▶ Provided text

Here's what I've come up with. Code below.

When the signal begins, TMR2 is loaded with the period and offset to interrupt in the middle of each half bit. The value on the pin is sampled each time TMR2 fires, with the left-hand and right-hand bits stored in respective registers. However, the receiver will not check the vaildity of received bits, leaving that for main code.

It will reclock on mid-bit edges, but only within a window, ignoring anything too whacky.

I've also taken nctnico's advice on potential IOC spam trapping the microcontroller in its ISR, so IOC is only enabled when expecting an edge and disabled once it is received / missed.

The receiver indicates completion via its state register. It's enabled again in main code by clearing the state register and enabling IOC on the pin.

The main code just transforms and spits the data out to the EUSART.

Code: [Select]

#include "p12f1572.inc"

▶ What is asked
• 1. I need one stretch of the provided text verbatim, from "I've also taken" to "on the pin.".
• 2. In the listing below, find the line holding "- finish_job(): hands" and the line holding "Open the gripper". Write out those two lines and all lines between, exactly, and nothing more.

▶ Dataset content
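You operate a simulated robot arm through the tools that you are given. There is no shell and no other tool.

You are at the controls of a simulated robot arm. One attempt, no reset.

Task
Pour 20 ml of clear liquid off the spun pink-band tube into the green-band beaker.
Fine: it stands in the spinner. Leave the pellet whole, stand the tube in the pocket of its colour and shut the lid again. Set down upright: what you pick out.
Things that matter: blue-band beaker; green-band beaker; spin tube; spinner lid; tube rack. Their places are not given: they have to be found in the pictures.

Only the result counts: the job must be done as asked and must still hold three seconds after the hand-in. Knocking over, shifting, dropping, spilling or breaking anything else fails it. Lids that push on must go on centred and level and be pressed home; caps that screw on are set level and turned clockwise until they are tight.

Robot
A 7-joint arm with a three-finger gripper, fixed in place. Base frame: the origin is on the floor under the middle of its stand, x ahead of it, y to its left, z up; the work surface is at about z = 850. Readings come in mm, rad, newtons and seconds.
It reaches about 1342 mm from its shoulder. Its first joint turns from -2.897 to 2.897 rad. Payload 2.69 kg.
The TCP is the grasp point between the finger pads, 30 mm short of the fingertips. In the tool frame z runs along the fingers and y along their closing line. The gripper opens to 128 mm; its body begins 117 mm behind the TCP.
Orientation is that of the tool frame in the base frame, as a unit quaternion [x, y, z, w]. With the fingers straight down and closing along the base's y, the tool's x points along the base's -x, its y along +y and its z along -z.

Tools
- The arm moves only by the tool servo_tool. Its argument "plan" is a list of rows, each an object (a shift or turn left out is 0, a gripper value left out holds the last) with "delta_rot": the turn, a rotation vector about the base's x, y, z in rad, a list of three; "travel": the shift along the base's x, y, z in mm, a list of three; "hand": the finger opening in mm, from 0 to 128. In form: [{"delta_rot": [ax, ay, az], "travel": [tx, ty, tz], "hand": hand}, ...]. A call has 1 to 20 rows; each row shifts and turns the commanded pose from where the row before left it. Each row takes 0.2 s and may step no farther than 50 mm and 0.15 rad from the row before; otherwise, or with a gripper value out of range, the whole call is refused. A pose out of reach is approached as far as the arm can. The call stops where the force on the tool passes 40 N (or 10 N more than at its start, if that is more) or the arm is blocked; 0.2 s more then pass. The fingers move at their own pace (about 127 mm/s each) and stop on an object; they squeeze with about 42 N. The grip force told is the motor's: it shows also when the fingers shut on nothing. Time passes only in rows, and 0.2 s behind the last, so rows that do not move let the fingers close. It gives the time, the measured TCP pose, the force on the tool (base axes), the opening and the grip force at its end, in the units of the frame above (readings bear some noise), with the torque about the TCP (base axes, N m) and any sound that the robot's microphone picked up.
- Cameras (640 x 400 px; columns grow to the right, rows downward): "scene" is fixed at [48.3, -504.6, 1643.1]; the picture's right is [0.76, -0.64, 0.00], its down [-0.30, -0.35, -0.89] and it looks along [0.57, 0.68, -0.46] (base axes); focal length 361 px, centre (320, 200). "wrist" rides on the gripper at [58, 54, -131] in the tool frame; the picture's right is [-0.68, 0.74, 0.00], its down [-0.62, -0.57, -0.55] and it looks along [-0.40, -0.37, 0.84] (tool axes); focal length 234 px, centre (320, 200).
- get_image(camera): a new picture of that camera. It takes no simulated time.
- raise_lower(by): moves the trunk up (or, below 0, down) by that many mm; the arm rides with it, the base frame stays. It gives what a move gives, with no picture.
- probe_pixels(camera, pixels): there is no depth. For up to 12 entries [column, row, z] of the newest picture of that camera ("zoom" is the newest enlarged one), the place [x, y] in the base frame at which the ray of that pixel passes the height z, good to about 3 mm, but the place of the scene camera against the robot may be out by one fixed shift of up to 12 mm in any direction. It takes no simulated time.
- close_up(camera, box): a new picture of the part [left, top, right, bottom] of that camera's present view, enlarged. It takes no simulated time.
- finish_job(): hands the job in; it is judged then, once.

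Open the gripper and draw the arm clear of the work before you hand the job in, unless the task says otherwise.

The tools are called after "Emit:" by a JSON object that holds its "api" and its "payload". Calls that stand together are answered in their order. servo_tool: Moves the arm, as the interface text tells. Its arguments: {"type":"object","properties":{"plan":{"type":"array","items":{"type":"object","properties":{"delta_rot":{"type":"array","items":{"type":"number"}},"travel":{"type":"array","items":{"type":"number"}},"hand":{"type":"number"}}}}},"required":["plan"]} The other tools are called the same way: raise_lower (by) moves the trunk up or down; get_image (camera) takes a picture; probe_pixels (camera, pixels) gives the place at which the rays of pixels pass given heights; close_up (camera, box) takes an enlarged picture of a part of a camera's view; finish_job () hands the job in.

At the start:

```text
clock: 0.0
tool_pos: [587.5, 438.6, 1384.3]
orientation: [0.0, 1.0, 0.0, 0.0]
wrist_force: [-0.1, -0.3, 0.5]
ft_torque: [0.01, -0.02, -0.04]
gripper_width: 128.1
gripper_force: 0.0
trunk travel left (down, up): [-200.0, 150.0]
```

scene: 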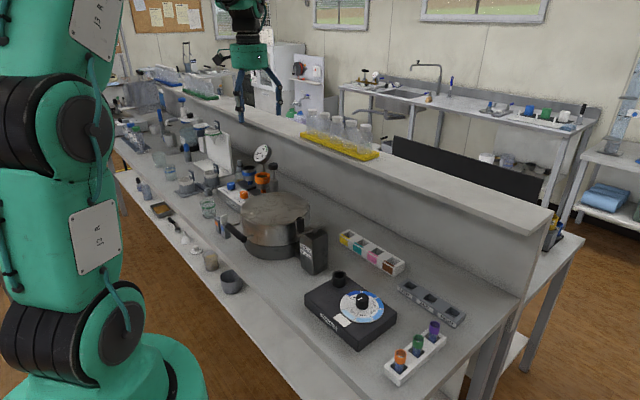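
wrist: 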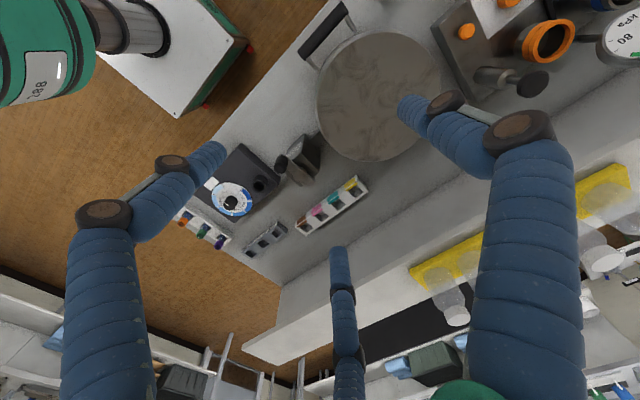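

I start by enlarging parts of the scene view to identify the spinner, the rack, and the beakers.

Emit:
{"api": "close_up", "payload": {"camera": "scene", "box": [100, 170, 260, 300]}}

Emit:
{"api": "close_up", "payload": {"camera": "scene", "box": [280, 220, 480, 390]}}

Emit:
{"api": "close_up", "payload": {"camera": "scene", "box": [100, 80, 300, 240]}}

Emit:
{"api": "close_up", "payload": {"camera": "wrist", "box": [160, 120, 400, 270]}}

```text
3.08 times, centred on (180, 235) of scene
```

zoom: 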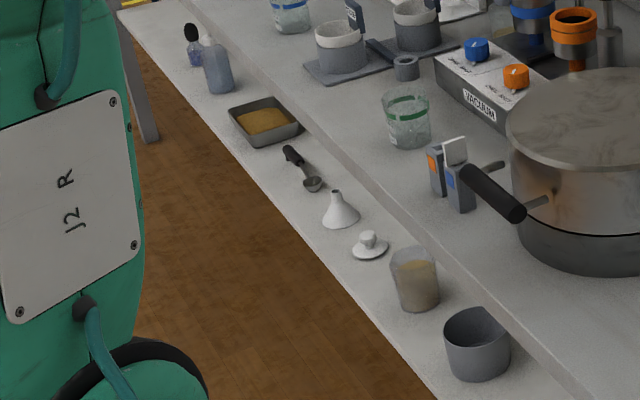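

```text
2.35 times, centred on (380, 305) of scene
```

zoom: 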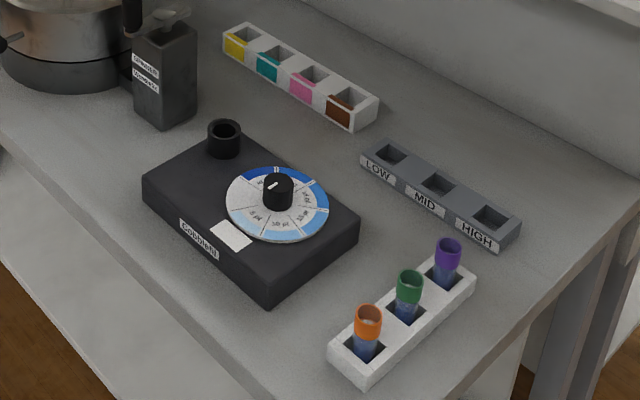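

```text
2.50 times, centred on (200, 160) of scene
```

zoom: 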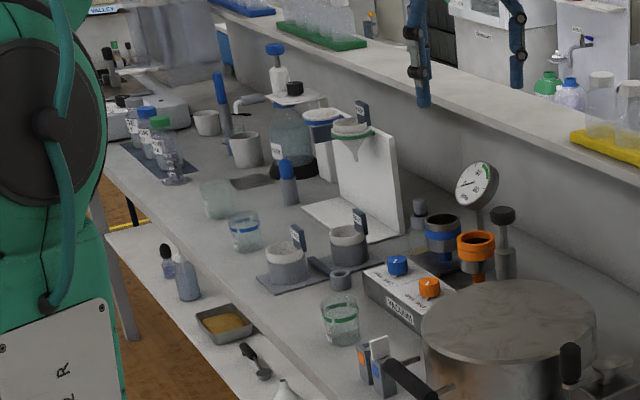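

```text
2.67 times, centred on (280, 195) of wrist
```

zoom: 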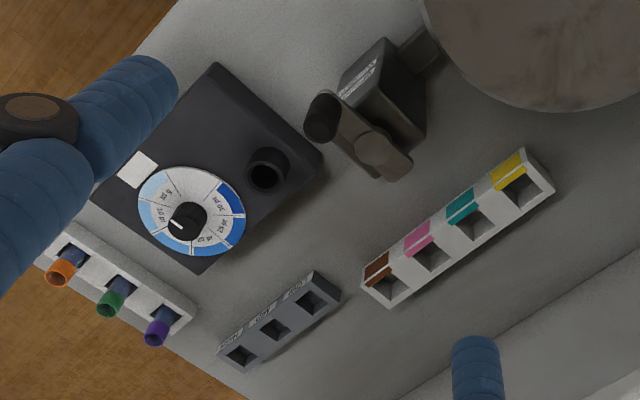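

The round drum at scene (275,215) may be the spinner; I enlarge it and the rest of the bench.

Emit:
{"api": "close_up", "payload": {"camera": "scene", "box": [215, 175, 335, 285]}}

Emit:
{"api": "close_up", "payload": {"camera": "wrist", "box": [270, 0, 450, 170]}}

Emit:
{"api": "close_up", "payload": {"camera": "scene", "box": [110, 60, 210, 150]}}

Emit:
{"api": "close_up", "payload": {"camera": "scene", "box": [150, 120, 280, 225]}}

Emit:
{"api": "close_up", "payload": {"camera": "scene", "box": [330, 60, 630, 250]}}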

▶ Results of the tasks
• 1.
I've also taken nctnico's advice on potential IOC spam trapping the microcontroller in its ISR, so IOC is only enabled when expecting an edge and disabled once it is received / missed.

The receiver indicates completion via its state register. It's enabled again in main code by clearing the state register and enabling IOC on the pin.

• 2.
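- finish_job(): hands the job in; it is judged then, once.

Open the gripper and draw the arm clear of the work before you hand the job in, unless the task says otherwise.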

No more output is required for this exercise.